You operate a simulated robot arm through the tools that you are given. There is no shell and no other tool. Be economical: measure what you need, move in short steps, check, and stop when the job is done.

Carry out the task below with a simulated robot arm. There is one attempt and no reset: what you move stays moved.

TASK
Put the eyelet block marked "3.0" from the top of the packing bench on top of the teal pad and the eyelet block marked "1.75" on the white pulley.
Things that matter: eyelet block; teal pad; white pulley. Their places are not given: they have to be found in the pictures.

§ Request
Recopy the whole listing exactly. Give them as a numbered list, with blank lines left out.

§ The result
1. You operate a simulated robot arm through the tools that you are given. There is no shell and no other tool. Be economical: measure what you need, move in short steps, check, and stop when the job is done.
2. Carry out the task below with a simulated robot arm. There is one attempt and no reset: what you move stays moved.
3. TASK
4. Put the eyelet block marked "3.0" from the top of the packing bench on top of the teal pad and the eyelet block marked "1.75" on the white pulley.
5. Things that matter: eyelet block; teal pad; white pulley. Their places are not given: they have to be found in the pictures.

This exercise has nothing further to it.